* _Required task_:
Restate the whole of the material. Keep every word, and drop the pictures.
____ Supplied material
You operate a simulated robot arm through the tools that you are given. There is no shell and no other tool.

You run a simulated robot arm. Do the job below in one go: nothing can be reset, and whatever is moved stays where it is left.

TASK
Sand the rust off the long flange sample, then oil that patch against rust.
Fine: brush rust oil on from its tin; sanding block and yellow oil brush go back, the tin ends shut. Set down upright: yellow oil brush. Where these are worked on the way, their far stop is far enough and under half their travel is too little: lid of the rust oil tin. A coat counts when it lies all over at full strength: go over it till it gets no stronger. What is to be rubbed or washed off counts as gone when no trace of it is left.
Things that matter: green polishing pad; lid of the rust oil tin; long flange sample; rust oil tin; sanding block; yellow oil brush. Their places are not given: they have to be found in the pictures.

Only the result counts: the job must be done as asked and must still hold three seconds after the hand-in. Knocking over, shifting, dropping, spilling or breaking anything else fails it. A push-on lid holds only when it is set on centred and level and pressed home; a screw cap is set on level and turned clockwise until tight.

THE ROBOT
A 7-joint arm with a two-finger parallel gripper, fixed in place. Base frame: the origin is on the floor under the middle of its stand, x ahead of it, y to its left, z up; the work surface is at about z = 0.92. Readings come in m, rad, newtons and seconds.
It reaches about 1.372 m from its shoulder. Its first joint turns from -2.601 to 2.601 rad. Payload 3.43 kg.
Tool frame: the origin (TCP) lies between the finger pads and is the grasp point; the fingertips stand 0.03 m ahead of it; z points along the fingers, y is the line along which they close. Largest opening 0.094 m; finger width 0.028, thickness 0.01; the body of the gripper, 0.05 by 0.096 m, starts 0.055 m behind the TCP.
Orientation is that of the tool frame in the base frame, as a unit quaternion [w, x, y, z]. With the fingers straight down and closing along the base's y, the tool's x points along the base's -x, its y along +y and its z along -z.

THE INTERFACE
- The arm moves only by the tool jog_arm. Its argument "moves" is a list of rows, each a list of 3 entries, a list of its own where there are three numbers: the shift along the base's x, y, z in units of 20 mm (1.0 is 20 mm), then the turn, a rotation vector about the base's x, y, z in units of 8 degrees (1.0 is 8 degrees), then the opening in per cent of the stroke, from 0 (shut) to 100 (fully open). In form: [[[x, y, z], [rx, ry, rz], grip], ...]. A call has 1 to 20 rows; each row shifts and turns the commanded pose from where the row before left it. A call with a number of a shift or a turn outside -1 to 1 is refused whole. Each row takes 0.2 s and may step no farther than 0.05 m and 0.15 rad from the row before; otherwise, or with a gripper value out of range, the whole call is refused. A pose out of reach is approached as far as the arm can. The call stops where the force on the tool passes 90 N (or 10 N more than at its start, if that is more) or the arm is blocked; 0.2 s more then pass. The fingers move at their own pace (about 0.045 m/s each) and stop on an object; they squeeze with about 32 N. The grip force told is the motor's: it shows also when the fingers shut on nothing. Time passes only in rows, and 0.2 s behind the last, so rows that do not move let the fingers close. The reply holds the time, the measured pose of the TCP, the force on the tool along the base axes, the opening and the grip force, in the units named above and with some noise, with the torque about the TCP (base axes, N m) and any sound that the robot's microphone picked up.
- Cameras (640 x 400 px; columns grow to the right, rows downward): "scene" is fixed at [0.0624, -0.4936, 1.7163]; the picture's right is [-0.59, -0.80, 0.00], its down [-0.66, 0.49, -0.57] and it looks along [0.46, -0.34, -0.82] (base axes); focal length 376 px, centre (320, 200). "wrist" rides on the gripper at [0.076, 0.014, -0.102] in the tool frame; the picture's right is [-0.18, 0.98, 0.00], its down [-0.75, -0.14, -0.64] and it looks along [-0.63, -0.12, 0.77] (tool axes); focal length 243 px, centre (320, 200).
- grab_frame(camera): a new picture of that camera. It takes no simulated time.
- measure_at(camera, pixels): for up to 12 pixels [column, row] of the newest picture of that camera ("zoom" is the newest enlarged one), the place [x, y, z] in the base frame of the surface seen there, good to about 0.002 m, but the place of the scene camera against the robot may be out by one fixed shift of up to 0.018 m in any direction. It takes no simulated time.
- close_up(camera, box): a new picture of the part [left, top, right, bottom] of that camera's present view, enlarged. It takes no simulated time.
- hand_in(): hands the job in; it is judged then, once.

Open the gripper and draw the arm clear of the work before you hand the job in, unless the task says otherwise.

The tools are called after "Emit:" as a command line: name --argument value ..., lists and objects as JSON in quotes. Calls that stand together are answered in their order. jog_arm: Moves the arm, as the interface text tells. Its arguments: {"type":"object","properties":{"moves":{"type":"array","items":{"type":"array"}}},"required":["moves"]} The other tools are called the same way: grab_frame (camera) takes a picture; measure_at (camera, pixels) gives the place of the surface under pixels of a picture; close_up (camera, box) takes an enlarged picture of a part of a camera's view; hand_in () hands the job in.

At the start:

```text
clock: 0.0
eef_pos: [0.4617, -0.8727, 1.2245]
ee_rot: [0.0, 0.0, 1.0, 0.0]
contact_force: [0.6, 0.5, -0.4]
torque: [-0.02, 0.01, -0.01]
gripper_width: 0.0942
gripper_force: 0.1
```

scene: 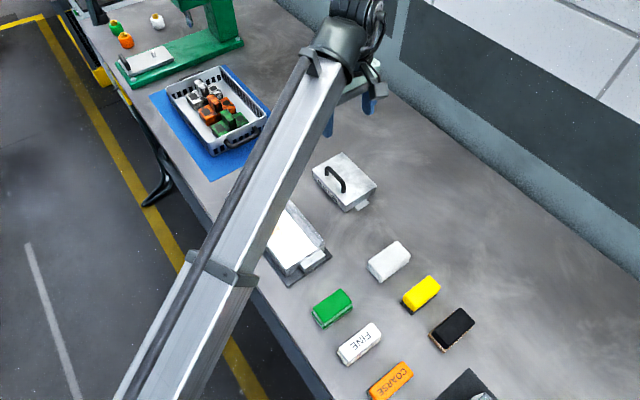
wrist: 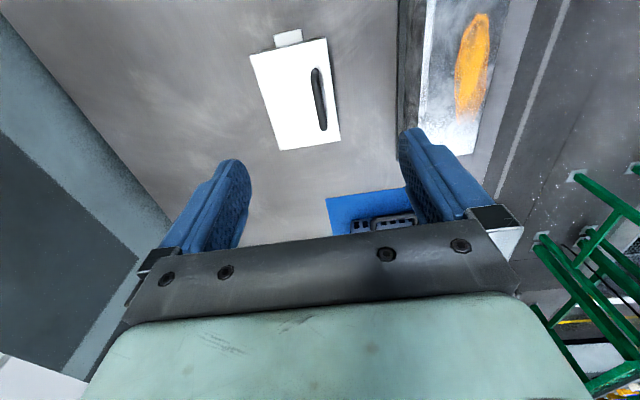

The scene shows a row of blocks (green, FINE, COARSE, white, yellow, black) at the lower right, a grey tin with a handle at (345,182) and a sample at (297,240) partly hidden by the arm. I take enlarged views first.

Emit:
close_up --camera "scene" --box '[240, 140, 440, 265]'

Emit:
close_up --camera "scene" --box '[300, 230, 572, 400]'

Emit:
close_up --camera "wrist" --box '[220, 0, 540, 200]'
________
* _Solution for this exercise_:
You operate a simulated robot arm through the tools that you are given. There is no shell and no other tool.

You run a simulated robot arm. Do the job below in one go: nothing can be reset, and whatever is moved stays where it is left.

TASK
Sand the rust off the long flange sample, then oil that patch against rust.
Fine: brush rust oil on from its tin; sanding block and yellow oil brush go back, the tin ends shut. Set down upright: yellow oil brush. Where these are worked on the way, their far stop is far enough and under half their travel is too little: lid of the rust oil tin. A coat counts when it lies all over at full strength: go over it till it gets no stronger. What is to be rubbed or washed off counts as gone when no trace of it is left.
Things that matter: green polishing pad; lid of the rust oil tin; long flange sample; rust oil tin; sanding block; yellow oil brush. Their places are not given: they have to be found in the pictures.

Only the result counts: the job must be done as asked and must still hold three seconds after the hand-in. Knocking over, shifting, dropping, spilling or breaking anything else fails it. A push-on lid holds only when it is set on centred and level and pressed home; a screw cap is set on level and turned clockwise until tight.

THE ROBOT
A 7-joint arm with a two-finger parallel gripper, fixed in place. Base frame: the origin is on the floor under the middle of its stand, x ahead of it, y to its left, z up; the work surface is at about z = 0.92. Readings come in m, rad, newtons and seconds.
It reaches about 1.372 m from its shoulder. Its first joint turns from -2.601 to 2.601 rad. Payload 3.43 kg.
Tool frame: the origin (TCP) lies between the finger pads and is the grasp point; the fingertips stand 0.03 m ahead of it; z points along the fingers, y is the line along which they close. Largest opening 0.094 m; finger width 0.028, thickness 0.01; the body of the gripper, 0.05 by 0.096 m, starts 0.055 m behind the TCP.
Orientation is that of the tool frame in the base frame, as a unit quaternion [w, x, y, z]. With the fingers straight down and closing along the base's y, the tool's x points along the base's -x, its y along +y and its z along -z.

THE INTERFACE
- The arm moves only by the tool jog_arm. Its argument "moves" is a list of rows, each a list of 3 entries, a list of its own where there are three numbers: the shift along the base's x, y, z in units of 20 mm (1.0 is 20 mm), then the turn, a rotation vector about the base's x, y, z in units of 8 degrees (1.0 is 8 degrees), then the opening in per cent of the stroke, from 0 (shut) to 100 (fully open). In form: [[[x, y, z], [rx, ry, rz], grip], ...]. A call has 1 to 20 rows; each row shifts and turns the commanded pose from where the row before left it. A call with a number of a shift or a turn outside -1 to 1 is refused whole. Each row takes 0.2 s and may step no farther than 0.05 m and 0.15 rad from the row before; otherwise, or with a gripper value out of range, the whole call is refused. A pose out of reach is approached as far as the arm can. The call stops where the force on the tool passes 90 N (or 10 N more than at its start, if that is more) or the arm is blocked; 0.2 s more then pass. The fingers move at their own pace (about 0.045 m/s each) and stop on an object; they squeeze with about 32 N. The grip force told is the motor's: it shows also when the fingers shut on nothing. Time passes only in rows, and 0.2 s behind the last, so rows that do not move let the fingers close. The reply holds the time, the measured pose of the TCP, the force on the tool along the base axes, the opening and the grip force, in the units named above and with some noise, with the torque about the TCP (base axes, N m) and any sound that the robot's microphone picked up.
- Cameras (640 x 400 px; columns grow to the right, rows downward): "scene" is fixed at [0.0624, -0.4936, 1.7163]; the picture's right is [-0.59, -0.80, 0.00], its down [-0.66, 0.49, -0.57] and it looks along [0.46, -0.34, -0.82] (base axes); focal length 376 px, centre (320, 200). "wrist" rides on the gripper at [0.076, 0.014, -0.102] in the tool frame; the picture's right is [-0.18, 0.98, 0.00], its down [-0.75, -0.14, -0.64] and it looks along [-0.63, -0.12, 0.77] (tool axes); focal length 243 px, centre (320, 200).
- grab_frame(camera): a new picture of that camera. It takes no simulated time.
- measure_at(camera, pixels): for up to 12 pixels [column, row] of the newest picture of that camera ("zoom" is the newest enlarged one), the place [x, y, z] in the base frame of the surface seen there, good to about 0.002 m, but the place of the scene camera against the robot may be out by one fixed shift of up to 0.018 m in any direction. It takes no simulated time.
- close_up(camera, box): a new picture of the part [left, top, right, bottom] of that camera's present view, enlarged. It takes no simulated time.
- hand_in(): hands the job in; it is judged then, once.

Open the gripper and draw the arm clear of the work before you hand the job in, unless the task says otherwise.

The tools are called after "Emit:" as a command line: name --argument value ..., lists and objects as JSON in quotes. Calls that stand together are answered in their order. jog_arm: Moves the arm, as the interface text tells. Its arguments: {"type":"object","properties":{"moves":{"type":"array","items":{"type":"array"}}},"required":["moves"]} The other tools are called the same way: grab_frame (camera) takes a picture; measure_at (camera, pixels) gives the place of the surface under pixels of a picture; close_up (camera, box) takes an enlarged picture of a part of a camera's view; hand_in () hands the job in.

At the start:

```text
clock: 0.0
eef_pos: [0.4617, -0.8727, 1.2245]
ee_rot: [0.0, 0.0, 1.0, 0.0]
contact_force: [0.6, 0.5, -0.4]
torque: [-0.02, 0.01, -0.01]
gripper_width: 0.0942
gripper_force: 0.1
```

scene: 
wrist: 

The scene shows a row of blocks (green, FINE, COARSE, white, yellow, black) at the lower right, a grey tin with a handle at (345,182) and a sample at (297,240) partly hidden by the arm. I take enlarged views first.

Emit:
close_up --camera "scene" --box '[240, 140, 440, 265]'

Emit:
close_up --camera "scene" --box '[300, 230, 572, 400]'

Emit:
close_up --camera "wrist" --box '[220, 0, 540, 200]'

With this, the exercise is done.